Re: "It sounds exciting. It is."
Nope it doesn't, (but that might be subjective).
Support for Windows XP ends on 8 April 2014. Much as you hate to let go, sadly the time has come. We can help you make the transition to an XP-free future by helping to plan a successful migration. Join Dell Software’s Scott Lutz and Tony Lock from Freeform Dynamics to find out how you automate application compatibility, …
Please tell Dell I will let Windoze XP go when I abandon the PC platform totally - something which is happening incrementally, year by year.
Secondly, please ask The Reg management how hitching your wagon to a Dell sales-promotion might be considered good journalism?
This post has been deleted by its author
Funny... I and many others at the time said that we'd never use XP because it's too much like Fischer Price and a triumph of eye candy over function.
It turns out we were wrong. If you can't use Windows 7 for the distracting eye-candy or (dare I say it) Windows 8, the problem is with you, not the OS.
This post has been deleted by its author
To be honest I have no issues with Win 7 compared to XP, I think it's a decent OS. However W8 makes me want to throw cow pats at Steve Ballmer for releasing such a half finished and ill conceived POS desktop interface that's still not fixed in 8.1
However having moved over from XP years ago to OpenSuse this is rather academic for me personally, there are just some things about windows which require serious work before I get a wow "that's good" factor from MS again.
1) The update mechanism - oh how painful
2) Split screen file manager - come on MS, FFS take a look at KDE dolphin
3) Stop fucking setting the default profile to full Admin, when are you going to get it through you thick heads and sort out this crappy policy.
4) Proper division of user and system space.
"3) Stop fucking setting the default profile to full Admin, when are you going to get it through you thick heads and sort out this crappy policy."
After twenty years of getting it wrong, I think we can be quite certain that MS will never get that into whatever thick heads are running the show there.
Microsoft's thinking appears to be that if you are so uninformed that you can't set up a separate account then rather than try to teach you how to use the device they will simply give you full rights and let you flounder. Microsoft's product managers do not care about end-user security. They never have done. This OOBE choice is the proof.
Well ...
"Everything they have released since then is eye-candy ridden entertainment software that happens to run other apps, if you're lucky - and with a huge performance penalty."
My guess is that most Reg readers know where this is all heading ...
Eventually we/you will only have 'pay per use' applications to be able to do anything in a PC or whatever shiny, new and trendy hardware the powers that be manage to impose on us, with (maybe?) the exception of browsers with permanent advertising, all of which will (of course) need absolute shitloads of bandwidth, memory, processor muscle and money to run because it will only happen over the web and in the cloud .
Why?
Simply because 'we' let it happen.
That's why ...
This post has been deleted by its author
Agree entirely, quite frankly I couldnt give a shit that MS are dropping support for XP whenever that is, it quite frankly dosnt matter. The only time Ive ever had to call support, was when their authentication server failed & I was invited to purchase another license - how utterly crap is that?
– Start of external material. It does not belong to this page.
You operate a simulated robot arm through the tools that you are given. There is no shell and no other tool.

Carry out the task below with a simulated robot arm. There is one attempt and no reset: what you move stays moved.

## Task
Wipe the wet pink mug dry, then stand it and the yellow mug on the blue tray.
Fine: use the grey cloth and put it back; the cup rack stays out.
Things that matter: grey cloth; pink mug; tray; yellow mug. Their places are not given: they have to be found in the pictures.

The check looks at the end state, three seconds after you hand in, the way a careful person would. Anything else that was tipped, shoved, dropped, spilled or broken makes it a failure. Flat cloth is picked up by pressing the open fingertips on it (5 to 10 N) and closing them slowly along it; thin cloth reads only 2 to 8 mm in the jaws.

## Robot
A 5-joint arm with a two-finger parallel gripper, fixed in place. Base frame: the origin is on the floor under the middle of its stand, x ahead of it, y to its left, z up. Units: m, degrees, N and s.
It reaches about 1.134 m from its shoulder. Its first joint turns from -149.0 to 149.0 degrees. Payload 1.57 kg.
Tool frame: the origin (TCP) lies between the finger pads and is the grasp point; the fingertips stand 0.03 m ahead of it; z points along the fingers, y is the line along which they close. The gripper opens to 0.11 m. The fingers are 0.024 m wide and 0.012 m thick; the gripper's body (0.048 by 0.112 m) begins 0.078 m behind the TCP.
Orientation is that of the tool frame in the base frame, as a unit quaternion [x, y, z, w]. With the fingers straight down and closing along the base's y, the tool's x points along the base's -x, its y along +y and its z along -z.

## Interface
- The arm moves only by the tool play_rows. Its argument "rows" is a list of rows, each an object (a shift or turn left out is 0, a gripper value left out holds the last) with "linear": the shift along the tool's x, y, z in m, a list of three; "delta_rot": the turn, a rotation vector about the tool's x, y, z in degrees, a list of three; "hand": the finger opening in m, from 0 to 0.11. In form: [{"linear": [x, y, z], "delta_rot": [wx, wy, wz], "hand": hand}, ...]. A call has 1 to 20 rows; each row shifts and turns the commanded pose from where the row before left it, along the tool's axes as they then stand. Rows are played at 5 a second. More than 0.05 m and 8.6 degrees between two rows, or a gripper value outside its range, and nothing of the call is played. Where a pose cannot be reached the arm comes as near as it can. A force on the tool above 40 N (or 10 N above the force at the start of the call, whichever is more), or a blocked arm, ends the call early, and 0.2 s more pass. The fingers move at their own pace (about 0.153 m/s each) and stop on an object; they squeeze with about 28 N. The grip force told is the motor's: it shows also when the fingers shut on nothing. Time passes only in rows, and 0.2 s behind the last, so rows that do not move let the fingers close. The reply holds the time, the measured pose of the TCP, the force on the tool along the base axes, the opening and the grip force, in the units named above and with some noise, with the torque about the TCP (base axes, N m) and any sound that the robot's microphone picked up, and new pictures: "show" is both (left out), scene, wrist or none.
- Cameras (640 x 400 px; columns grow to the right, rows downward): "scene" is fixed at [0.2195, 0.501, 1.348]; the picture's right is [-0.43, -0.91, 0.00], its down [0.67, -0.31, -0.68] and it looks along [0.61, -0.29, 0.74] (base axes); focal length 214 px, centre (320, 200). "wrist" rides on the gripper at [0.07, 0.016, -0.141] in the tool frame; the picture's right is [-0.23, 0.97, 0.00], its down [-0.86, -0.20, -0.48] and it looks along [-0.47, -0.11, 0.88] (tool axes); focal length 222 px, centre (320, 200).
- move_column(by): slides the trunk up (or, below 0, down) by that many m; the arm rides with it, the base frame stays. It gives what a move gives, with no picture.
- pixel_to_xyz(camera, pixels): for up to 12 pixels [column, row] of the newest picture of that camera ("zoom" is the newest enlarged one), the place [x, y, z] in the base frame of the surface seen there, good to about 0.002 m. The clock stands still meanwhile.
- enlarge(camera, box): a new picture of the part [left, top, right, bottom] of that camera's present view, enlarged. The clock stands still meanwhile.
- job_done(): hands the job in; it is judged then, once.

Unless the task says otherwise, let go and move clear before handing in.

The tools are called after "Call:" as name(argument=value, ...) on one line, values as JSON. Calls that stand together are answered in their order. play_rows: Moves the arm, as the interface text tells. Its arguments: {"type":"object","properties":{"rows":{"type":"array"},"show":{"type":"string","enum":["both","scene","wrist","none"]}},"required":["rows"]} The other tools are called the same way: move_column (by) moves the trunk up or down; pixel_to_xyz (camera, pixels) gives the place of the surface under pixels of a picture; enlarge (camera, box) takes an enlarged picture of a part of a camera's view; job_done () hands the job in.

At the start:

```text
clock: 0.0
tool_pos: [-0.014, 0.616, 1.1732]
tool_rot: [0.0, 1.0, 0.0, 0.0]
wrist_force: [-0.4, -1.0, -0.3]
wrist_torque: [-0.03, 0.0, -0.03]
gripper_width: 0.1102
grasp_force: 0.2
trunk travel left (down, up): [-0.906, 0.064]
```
The Internet is heaving with support for XP & for years I turned off automatic updates applying only essential ones when necessary & found that third party software provided much better security. Once XP goes, so does Microsoft its successors are clumsy fatties in comparison & I have neither time nor patience to learn 'new ways to do familiar tasks' - as stated in a previous post it should be 'familiar ways to do new tasks' which gained over 100 thumbs up.
... about $9700 from *my* self-employed pocket for new licenses to CAD/CAE software I use every day that either won't run under Win 7 or will run only in that shitassed XP sandbox. The products I have - some of which date back to Win98 days - are paid for, do everything they need to do, and are stable.
I installed Win7 and spent a day or two installing what software I could, where I could, then spent a month or so attempting to operate in that environment. Luckily I installed 7 as a dual boot, so now 7 just sits there wasting disk space while I continue to use XP. Unfortunately that's not a long-term solution. Either I:
- Live with the risk of running XP
- Hope that the good Mr. Ballmer might gift me some licenses as he departs
- Update licenses and live on rice and beans for a while
In a Virtual machine maybe. It takes a lot of work just to get XP SP3 into a new machine (slipstreaming various chipsets and SATA drivers into both modes of the installer), but that is only because manufacturers still write drivers for their generic counterparts, Windows 95, not so much.
I suspect you were just being snarky.
...they change it. M$OFT and everyone else should pick an interface and be done with it! Make no changes to the user interface until and unless it becomes absolutely necessary. DO YOU HEAR ME? Make no changes to the user interface until and unless it becomes absolutely necessary. We are not here discussing automobiles or housing. We are here discussing production tools. A wrench is a wrench is a wrench. Don't try to make it a fancy wrench just because you can. Just hand me a wrench when I ask for it in a form that I can readily recognize, please!